Electrocatalysis of the Ethylene glycol oxidation reaction and in situ Fourier-transform infared study on PtMo/C electrocatalysts in alkaline and acid media

Abstract

PtMo/C (Pt:Mo atomic ratios of 1:1, 2:1 and 3:1) and Pt/C electrocatalysts synthesized by the formic acid method are investigated for the ethylene glycol oxidation reaction (EGOR) in alkaline and acid media. From XRD measurements, the crystallite sizes are between 2.5 and 4.3 nm. Electrochemical characterization of the EGOR on the electrocatalysts shows that the PtMo/C series exhibit higher electrocatalytic activity.
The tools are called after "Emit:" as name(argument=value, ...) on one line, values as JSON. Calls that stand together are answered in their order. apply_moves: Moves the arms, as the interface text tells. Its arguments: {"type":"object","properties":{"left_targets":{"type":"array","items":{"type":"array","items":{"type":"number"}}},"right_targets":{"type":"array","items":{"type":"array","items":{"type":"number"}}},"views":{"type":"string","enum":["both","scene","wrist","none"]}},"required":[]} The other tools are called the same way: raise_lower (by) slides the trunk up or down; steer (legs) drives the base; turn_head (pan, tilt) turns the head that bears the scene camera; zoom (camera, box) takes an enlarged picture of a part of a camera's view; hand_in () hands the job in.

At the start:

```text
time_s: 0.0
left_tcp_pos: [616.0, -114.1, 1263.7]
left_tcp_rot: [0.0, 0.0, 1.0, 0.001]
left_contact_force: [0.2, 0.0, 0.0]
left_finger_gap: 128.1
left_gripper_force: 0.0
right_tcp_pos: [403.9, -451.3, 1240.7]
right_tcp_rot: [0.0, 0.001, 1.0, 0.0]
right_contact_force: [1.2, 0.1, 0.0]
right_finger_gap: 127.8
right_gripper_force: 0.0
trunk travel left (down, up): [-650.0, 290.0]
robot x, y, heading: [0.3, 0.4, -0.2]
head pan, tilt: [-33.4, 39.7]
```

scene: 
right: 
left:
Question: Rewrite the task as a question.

When comparing the two electrolytes, the mass current densities obtained in alkaline media are significantly higher than in the acid counterpart. Among the bimetallic anodes, Pt1Mo1/C delivered a high performance in both media. In situ FTIR spectroscopy analysis has been performed to study the pathway of the EGOR. In alkaline media, the PtMo/C electrocatalysts have a higher selectivity for the C2 pathway resulting in the formation of species such as glycolate, glyoxal and glyoxylate. On the other hand, in acid electrolyte, the PtMo/C anodes show a preferential C1 pathway at high potentials and the main intermediate is identified as glycolic acid. The results indicate that the higher catalytic activity of PtMo/C electrocatalysts towards the EGOR may be attributed to the bifunctional mechanism and also to an electronic effect because of the incorporation of Mo atoms into the catalysts structure.